• GOAL:
Quote precisely the run of lines opening with the line containing "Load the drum" and closing with the line containing "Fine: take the", and nothing else. Put them in a Markdown table headed Position and Text, one numbered row for each line that is not blank.
● ● ● ● ●
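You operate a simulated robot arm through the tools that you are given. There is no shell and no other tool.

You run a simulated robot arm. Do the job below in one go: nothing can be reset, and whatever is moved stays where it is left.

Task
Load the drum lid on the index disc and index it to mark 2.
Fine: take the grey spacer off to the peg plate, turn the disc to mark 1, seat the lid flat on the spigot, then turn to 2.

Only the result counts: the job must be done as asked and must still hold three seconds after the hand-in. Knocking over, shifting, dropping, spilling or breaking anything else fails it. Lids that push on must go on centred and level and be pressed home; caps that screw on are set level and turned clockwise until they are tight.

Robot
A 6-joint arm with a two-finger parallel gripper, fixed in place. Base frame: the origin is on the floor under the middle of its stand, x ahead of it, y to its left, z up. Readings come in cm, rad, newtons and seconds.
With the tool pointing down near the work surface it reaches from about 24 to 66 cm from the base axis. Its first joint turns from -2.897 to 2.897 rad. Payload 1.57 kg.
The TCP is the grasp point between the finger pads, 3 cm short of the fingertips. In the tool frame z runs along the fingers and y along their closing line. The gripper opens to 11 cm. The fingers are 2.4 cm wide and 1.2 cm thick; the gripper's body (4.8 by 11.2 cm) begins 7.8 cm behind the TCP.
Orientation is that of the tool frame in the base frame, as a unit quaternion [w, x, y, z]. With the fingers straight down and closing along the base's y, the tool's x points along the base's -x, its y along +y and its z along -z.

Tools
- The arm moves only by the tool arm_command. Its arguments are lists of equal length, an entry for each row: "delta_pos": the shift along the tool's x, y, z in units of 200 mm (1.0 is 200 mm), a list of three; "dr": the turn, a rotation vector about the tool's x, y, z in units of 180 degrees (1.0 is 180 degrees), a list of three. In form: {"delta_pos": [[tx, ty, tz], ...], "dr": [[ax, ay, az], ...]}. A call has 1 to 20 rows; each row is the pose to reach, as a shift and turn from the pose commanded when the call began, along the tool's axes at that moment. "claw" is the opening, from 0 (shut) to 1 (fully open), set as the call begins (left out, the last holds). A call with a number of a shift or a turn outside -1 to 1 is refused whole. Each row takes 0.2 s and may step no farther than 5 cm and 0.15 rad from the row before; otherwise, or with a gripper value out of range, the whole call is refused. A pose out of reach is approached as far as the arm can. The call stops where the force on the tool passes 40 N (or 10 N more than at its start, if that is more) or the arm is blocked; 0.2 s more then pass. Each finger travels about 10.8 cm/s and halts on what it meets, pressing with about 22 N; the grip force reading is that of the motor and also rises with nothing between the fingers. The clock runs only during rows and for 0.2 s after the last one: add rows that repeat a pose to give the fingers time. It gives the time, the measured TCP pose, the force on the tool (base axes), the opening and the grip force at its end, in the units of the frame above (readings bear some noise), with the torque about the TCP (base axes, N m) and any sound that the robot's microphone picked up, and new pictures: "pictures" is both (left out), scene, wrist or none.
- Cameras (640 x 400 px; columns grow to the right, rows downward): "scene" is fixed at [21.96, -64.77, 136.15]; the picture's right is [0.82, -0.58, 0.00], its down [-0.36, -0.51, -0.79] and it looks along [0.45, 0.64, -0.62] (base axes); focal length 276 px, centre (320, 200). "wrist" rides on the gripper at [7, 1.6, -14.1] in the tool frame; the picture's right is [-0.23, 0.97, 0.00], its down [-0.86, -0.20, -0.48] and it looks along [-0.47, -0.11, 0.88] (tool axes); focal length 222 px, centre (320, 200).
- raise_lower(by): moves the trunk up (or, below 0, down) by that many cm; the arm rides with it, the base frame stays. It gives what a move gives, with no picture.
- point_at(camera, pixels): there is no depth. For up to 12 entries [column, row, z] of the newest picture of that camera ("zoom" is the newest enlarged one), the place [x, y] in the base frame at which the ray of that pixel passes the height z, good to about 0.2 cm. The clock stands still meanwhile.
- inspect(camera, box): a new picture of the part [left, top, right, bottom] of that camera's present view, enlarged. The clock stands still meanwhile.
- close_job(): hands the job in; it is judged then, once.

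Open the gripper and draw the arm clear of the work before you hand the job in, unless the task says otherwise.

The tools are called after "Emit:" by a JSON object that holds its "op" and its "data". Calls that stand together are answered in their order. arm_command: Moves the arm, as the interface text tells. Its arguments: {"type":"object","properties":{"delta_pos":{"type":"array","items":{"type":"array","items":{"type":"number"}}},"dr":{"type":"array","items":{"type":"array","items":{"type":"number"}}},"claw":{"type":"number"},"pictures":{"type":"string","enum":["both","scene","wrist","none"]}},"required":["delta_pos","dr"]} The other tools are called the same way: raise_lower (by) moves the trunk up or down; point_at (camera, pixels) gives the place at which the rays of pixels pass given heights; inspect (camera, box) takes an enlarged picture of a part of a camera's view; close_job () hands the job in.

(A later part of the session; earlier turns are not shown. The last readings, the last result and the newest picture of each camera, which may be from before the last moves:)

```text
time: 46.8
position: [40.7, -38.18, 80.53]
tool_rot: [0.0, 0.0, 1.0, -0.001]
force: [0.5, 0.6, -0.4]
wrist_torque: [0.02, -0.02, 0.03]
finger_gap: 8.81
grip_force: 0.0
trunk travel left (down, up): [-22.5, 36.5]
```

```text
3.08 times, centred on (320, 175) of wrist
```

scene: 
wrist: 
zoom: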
● ● ● ● ●
• TASK RESULT:
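| Position | Text |
|---|---|
| 1 | Load the drum lid on the index disc and index it to mark 2. |
| 2 | Fine: take the grey spacer off to the peg plate, turn the disc to mark 1, seat the lid flat on the spigot, then turn to 2. |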